Passage given
Наша дружба с Моисеем Семеновичем началась, конечно, с нашей общей любви к книге. Это соединяло и сближало нас. Но главным в нем было его отношение к людям, его необыкновенная доброта и человечность. Он всегда был замечательным другом, особенно в беде. Его трудно было вытащить из дому, но стоило только серьезно заболеть — первым, кто бежал с сеткой продуктов в руке, был Моисей Семенович. Когда заболела Таня Галушко, он сразу позвонил и спросил: «Может быть, нужны деньги?» Рассказывал мне о его помощи и милейший, кротчайший человек, обожавший М. С. — художник Виктор Александрович Оленев (Вика), его друг по Ташкенту, где прошла юность Моисея Семеновича. А ведь он был совсем небогатым человеком, к тому же одержимым такой книжной страстью. Однажды, когда мы шли навещать заболевшую мать его друга М. Галая, с грустью признался мне:

— Знаешь, когда надо было говорить, что Рахманинов не композитор, — соглашался. Что Бунин не писатель тоже соглашался. Но к семьям своих друзей, у которых стряслась беда и репрессировали близких, ходил всегда. В этом я не грешен.

Много рассказывала об их общей юности и годах ученичества в Консерватории мать моего близкого друга Анна Семеновна Барон. Они учились на одном курсе в Консерватории с пианисткой Фанни Сергеевна Бронштейн. Как и они, она обожала стихи, особенно А. С. Пушкина; по ее собственному выражению, до последних дней жизни «плевала на свой возраст и бегала на свидание к Медному всаднику». Ф. С. боготворила Моисея Семеновича. Когда она умерла, Моисей Семенович сказал:

— Ты знаешь, я потерял друга, с которым более пятидесяти двух лет дважды в неделю говорил по телефону, и мне ее очень недостает.

Data provided
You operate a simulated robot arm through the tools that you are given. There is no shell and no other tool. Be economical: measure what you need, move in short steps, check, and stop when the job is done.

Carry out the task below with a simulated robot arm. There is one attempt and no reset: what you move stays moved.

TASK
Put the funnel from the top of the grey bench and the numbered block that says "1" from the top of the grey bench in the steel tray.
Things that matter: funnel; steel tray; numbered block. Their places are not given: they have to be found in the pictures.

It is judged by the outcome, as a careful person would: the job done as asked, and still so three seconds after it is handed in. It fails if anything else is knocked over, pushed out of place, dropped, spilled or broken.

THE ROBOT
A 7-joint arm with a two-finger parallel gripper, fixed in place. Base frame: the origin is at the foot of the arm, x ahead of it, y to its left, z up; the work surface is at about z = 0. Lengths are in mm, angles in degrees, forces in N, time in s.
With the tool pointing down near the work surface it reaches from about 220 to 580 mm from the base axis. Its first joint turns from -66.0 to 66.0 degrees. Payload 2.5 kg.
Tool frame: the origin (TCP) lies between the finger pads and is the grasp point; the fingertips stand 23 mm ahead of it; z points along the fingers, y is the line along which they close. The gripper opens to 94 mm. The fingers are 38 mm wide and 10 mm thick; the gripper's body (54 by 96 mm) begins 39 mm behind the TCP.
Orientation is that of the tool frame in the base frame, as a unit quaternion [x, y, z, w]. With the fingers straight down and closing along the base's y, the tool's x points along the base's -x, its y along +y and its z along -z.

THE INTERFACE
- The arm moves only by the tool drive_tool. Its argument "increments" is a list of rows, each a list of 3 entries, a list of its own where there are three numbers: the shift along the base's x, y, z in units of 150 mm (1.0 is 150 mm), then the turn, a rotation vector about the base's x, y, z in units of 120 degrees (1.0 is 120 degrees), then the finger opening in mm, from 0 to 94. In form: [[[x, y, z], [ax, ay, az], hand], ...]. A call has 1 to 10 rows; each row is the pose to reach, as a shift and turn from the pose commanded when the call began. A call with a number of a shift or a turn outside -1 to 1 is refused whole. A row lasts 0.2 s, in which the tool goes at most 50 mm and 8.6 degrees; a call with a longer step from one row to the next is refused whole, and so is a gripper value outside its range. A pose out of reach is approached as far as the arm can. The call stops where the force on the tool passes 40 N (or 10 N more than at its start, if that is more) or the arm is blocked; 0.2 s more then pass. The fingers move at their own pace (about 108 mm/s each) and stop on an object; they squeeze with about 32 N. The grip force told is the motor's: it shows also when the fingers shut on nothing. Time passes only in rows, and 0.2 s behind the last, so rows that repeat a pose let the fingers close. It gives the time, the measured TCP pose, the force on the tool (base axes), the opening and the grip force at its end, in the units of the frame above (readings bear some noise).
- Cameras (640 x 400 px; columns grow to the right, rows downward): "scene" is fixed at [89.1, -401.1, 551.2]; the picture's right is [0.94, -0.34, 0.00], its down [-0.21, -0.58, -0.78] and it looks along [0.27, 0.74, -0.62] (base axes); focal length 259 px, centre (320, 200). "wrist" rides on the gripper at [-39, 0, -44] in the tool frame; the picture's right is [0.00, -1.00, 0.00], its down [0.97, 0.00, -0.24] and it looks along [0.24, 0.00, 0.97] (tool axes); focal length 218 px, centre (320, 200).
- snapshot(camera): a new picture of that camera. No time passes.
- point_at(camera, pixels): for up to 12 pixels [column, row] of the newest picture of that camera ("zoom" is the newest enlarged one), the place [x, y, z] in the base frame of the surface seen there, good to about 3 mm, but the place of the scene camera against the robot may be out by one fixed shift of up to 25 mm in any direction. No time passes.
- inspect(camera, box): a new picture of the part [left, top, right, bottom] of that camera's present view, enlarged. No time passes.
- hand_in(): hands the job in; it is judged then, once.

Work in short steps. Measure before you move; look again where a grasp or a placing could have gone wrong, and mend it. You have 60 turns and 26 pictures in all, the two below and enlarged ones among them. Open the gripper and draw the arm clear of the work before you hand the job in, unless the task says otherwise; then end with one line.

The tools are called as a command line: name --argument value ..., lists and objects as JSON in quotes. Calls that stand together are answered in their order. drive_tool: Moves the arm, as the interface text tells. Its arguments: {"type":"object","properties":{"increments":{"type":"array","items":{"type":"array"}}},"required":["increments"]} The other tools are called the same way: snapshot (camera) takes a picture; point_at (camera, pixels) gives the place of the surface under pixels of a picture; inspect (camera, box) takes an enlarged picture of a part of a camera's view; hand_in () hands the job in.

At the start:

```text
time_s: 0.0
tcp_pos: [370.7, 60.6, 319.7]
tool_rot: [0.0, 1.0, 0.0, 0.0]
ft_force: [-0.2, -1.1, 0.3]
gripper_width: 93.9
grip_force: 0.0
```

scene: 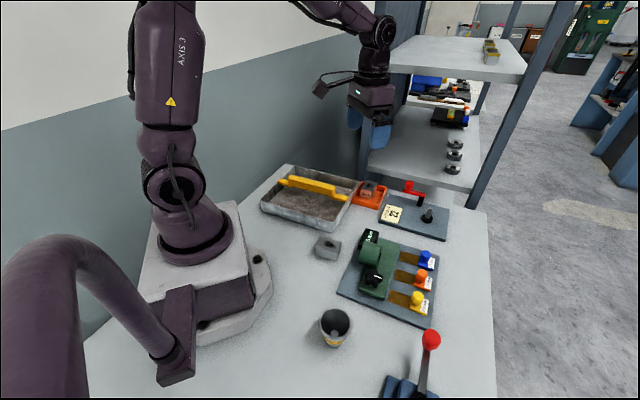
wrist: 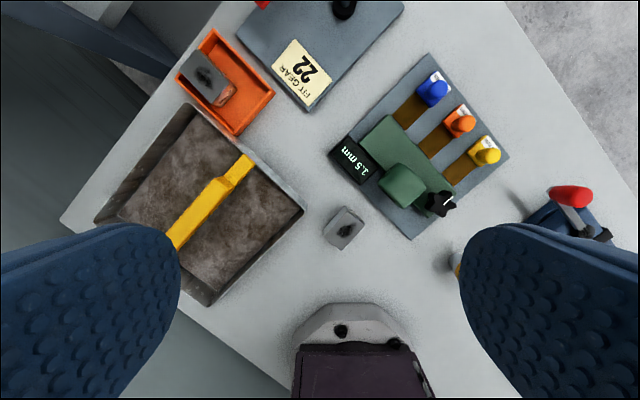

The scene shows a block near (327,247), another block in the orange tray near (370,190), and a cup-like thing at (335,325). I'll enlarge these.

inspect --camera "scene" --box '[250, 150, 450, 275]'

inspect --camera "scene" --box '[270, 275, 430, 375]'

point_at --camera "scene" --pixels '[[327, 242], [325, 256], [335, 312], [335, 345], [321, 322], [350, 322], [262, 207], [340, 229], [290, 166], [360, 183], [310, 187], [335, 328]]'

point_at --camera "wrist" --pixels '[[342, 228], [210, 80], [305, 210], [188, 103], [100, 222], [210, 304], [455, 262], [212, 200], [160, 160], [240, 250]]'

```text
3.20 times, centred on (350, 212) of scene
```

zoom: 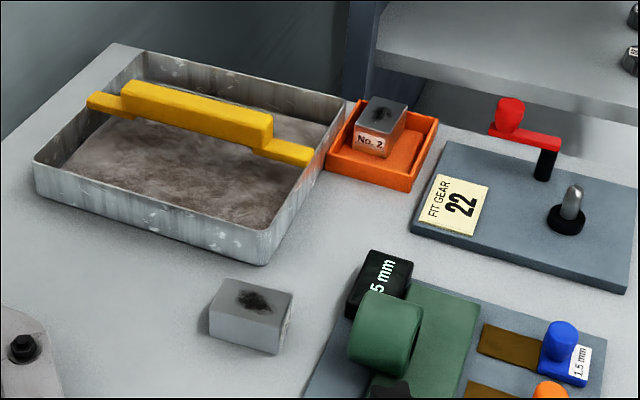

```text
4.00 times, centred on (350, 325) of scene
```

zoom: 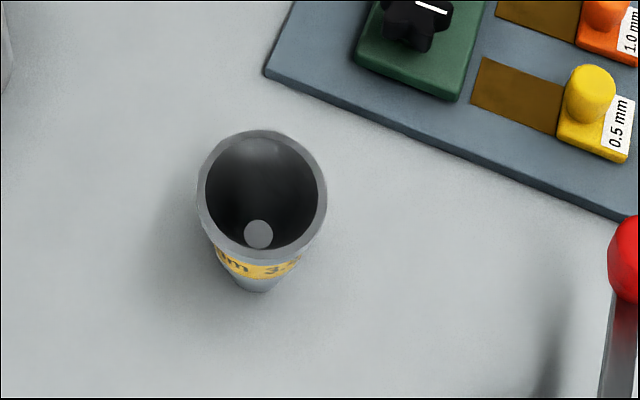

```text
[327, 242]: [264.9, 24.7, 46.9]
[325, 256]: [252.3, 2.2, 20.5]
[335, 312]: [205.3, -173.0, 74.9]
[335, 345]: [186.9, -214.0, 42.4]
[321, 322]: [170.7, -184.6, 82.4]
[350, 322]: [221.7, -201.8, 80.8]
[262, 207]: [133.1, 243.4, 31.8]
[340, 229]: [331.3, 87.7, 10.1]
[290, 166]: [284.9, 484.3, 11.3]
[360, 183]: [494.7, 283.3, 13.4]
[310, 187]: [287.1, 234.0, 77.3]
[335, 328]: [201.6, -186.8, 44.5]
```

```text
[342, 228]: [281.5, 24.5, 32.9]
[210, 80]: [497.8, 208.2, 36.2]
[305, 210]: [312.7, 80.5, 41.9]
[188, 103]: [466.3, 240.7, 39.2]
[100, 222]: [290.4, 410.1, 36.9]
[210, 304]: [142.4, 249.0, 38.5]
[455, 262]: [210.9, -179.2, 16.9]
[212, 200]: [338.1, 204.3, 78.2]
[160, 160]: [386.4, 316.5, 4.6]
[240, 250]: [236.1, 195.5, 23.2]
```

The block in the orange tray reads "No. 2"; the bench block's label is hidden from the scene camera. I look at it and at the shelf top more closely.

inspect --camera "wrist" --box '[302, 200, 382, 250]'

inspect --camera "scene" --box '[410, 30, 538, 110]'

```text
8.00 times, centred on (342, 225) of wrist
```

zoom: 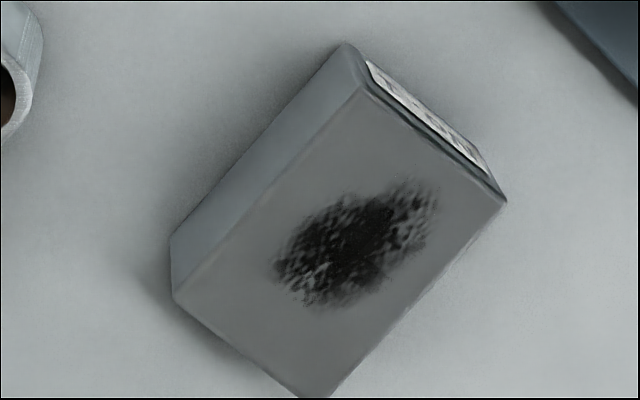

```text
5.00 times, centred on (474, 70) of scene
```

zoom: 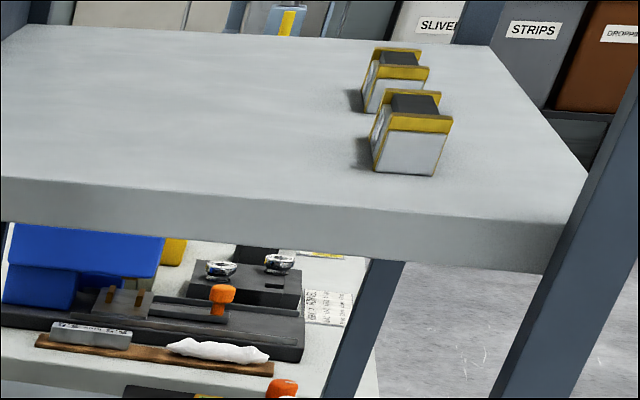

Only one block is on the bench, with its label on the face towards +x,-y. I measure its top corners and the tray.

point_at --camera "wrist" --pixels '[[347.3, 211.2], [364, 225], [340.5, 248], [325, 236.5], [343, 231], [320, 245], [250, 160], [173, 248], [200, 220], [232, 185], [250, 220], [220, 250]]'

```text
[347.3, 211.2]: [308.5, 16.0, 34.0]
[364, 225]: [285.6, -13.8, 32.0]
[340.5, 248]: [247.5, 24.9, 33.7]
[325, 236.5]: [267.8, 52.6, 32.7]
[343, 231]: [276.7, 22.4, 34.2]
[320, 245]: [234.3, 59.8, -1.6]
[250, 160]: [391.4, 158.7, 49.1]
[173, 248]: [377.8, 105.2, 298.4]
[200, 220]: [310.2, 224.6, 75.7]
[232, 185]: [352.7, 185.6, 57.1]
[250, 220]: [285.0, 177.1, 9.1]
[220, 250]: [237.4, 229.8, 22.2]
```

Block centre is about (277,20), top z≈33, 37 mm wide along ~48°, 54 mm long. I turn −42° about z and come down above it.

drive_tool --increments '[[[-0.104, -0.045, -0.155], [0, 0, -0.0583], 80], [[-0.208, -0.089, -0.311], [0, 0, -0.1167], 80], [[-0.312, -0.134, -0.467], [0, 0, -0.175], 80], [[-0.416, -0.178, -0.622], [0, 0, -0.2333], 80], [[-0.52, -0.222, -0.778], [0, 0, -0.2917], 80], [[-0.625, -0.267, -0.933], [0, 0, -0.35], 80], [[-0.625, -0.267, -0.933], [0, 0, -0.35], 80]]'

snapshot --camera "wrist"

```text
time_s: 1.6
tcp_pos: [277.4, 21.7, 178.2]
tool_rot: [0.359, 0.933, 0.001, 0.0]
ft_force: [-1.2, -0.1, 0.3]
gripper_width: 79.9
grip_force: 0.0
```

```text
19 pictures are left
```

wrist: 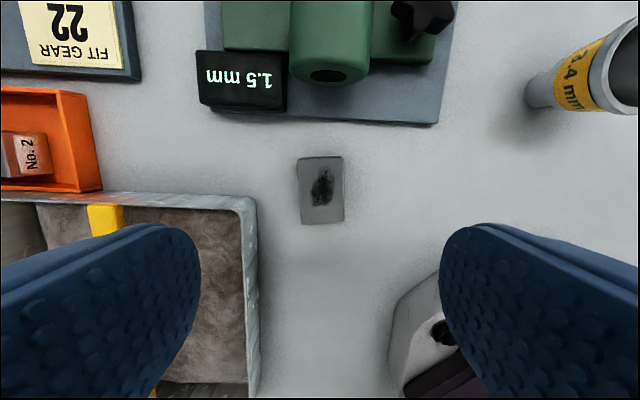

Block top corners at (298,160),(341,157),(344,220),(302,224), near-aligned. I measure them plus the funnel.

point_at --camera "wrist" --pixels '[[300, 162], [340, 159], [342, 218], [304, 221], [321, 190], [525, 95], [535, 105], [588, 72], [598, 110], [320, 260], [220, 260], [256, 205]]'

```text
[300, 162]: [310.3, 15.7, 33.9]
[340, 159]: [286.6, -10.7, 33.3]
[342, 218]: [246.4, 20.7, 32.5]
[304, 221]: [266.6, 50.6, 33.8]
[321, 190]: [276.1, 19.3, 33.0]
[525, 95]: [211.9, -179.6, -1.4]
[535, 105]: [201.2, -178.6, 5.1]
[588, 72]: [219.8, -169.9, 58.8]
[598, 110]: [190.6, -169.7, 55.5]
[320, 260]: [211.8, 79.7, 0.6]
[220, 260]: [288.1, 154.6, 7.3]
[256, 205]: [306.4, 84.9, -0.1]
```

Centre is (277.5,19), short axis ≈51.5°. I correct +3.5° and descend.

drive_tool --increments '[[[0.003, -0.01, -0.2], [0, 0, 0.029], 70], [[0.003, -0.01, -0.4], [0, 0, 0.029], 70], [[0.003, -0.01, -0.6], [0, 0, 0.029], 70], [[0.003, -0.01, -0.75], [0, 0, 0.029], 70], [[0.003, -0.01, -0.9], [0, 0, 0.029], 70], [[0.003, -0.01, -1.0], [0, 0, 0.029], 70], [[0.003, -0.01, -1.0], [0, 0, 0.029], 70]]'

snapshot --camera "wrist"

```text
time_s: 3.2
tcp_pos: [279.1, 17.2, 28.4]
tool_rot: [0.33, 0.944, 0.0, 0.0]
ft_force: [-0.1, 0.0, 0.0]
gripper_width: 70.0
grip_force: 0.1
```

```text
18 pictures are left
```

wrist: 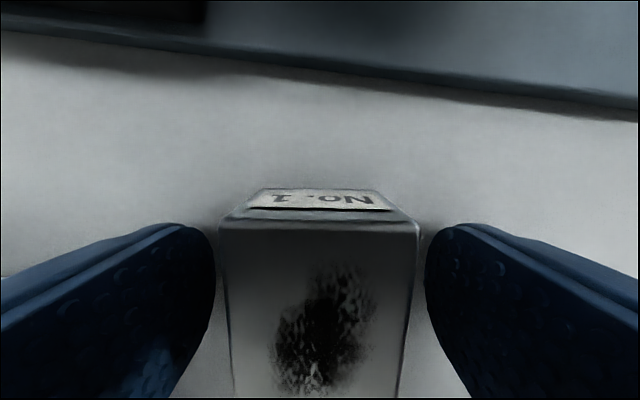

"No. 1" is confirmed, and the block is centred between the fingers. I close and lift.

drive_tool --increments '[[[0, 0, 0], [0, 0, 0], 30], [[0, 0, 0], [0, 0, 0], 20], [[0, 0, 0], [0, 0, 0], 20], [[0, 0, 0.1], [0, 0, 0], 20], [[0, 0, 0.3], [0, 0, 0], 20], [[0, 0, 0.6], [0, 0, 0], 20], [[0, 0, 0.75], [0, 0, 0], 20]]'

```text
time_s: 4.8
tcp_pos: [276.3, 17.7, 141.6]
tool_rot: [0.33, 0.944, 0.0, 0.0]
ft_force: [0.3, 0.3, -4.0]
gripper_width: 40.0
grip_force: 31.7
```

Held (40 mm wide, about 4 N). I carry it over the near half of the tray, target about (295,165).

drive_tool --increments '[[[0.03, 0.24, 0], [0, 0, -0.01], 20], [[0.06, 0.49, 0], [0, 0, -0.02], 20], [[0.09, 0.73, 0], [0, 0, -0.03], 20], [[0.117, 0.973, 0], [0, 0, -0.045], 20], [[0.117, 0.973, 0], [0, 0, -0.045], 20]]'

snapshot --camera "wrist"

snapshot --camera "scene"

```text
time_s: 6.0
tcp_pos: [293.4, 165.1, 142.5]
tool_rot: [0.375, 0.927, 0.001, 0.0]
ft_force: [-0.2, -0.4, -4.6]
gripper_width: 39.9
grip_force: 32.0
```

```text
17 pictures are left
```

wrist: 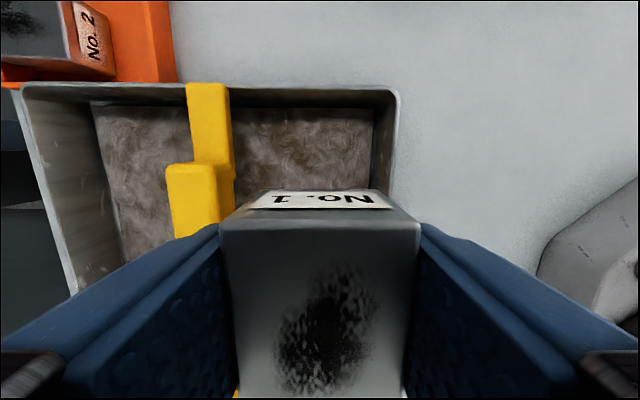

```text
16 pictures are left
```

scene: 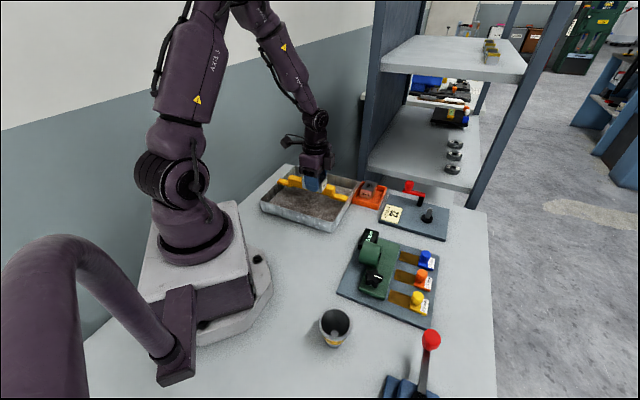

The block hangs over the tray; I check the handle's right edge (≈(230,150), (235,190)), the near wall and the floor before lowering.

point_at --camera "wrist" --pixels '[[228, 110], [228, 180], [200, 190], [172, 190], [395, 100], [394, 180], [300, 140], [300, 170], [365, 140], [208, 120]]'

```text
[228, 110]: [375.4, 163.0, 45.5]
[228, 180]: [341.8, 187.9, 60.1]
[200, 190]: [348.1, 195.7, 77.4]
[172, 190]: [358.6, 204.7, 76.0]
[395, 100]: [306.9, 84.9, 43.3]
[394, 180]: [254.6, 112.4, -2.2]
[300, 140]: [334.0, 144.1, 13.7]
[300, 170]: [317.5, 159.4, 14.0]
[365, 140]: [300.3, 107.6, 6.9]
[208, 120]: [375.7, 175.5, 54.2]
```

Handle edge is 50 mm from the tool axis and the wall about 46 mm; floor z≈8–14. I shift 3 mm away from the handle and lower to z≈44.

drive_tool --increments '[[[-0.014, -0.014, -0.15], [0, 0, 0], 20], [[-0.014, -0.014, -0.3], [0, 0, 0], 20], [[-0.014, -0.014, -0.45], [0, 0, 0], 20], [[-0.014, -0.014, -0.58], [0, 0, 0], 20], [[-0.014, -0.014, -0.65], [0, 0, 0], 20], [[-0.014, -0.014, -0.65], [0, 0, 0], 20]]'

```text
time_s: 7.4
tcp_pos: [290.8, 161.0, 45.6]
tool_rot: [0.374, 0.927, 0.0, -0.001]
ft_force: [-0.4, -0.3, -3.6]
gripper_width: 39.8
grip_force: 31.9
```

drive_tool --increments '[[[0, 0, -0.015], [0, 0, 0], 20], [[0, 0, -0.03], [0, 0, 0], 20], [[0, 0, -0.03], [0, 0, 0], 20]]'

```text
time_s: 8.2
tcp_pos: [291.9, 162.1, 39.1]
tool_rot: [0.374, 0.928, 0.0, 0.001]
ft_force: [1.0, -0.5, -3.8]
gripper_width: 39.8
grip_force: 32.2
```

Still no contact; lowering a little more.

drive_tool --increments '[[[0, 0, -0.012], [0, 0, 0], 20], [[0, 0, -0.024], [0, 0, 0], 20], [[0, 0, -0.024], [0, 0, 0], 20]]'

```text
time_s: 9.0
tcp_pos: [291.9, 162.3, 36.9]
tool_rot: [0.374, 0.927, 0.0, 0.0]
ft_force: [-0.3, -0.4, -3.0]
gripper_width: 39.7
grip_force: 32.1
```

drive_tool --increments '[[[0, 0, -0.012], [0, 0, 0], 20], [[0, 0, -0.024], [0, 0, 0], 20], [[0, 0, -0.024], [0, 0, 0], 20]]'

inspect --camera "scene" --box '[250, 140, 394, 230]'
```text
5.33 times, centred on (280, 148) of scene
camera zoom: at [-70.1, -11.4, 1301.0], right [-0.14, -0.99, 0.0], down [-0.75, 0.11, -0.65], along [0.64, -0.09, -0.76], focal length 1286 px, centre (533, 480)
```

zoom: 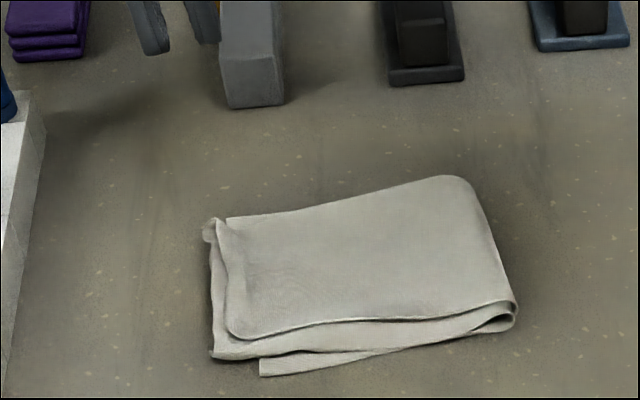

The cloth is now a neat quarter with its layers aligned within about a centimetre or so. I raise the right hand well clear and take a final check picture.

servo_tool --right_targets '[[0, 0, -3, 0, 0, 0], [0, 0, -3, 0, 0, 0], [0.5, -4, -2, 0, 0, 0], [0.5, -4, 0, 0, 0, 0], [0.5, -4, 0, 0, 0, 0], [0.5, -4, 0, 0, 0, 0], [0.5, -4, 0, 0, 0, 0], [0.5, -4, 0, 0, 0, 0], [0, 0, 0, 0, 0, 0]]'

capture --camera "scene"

Stated goal A
Quote the passage given word for word, starting at "Много рассказывала об" and ending with "ее очень недостает.".
Stated goal B
Supply the part of the passage given that comes after its last sentence.

Written reply A
Много рассказывала об их общей юности и годах ученичества в Консерватории мать моего близкого друга Анна Семеновна Барон. Они учились на одном курсе в Консерватории с пианисткой Фанни Сергеевна Бронштейн. Как и они, она обожала стихи, особенно А. С. Пушкина; по ее собственному выражению, до последних дней жизни «плевала на свой возраст и бегала на свидание к Медному всаднику». Ф. С. боготворила Моисея Семеновича. Когда она умерла, Моисей Семенович сказал:

— Ты знаешь, я потерял друга, с которым более пятидесяти двух лет дважды в неделю говорил по телефону, и мне ее очень недостает.

Written reply B
У этих людей было много общего: любовь к искусству, редкое бескорыстие и преданность своей профессии. Может быть, эти черты были характерны для того светлого поколения, и объединяли их всех? Их другом был и Исайя Шерман — дирижер, у которого не было обоих ног, но сила его духа была необыкновенна: он был блистательно остроумен, весел и полон жизни; и Нина Владимировна Гернет — замечательная детская писательница и переводчица, автор чудесной детской книги «Катя и крокодил», которую обожали все наши дети; и художница Вера Владимировна Милютина, подруга первой жены М. С., актрисы Зинаиды Плахотской. Вера Владимировна говорила, что пережила ленинградскую блокаду и не погибла только благодаря тому, что она навещала своих друзей и они делились друг с другом всем, чем могли.

О близких людях М. С. можно написать целую книгу: они действительно украсили нашу жизнь. До последних лет он сохранял связь с друзьями своей юности. На его вечерах в нашем музее, встречая гостей, я неизменно слышала:

— Марина, посади эту даму поудобнее. Это моя подруга гимназических лет еще по Ташкенту. А вот идет Шурочка (Александра Исааковна Шнирман) — это тоже друг моей юности.

А старушки, которые просто неделями жили у него, так как они то болели, то их обижали дети и внуки, и каждый раз он трогательно объяснял:

— Если бы ты видела ее в молодости! Что это была за чудесная женщина, умница, красавица... Киса — Ксения Шнейдер.

О себе он не думал никогда — только во время тяжелых приступов его можно было удержать дома. Но даже когда болел, с температурой, всегда просил Наташу передать ему трубку и спрашивал меня:

— Ну, что у тебя нового? Что в книжных магазинах? Как в смысле приобретений?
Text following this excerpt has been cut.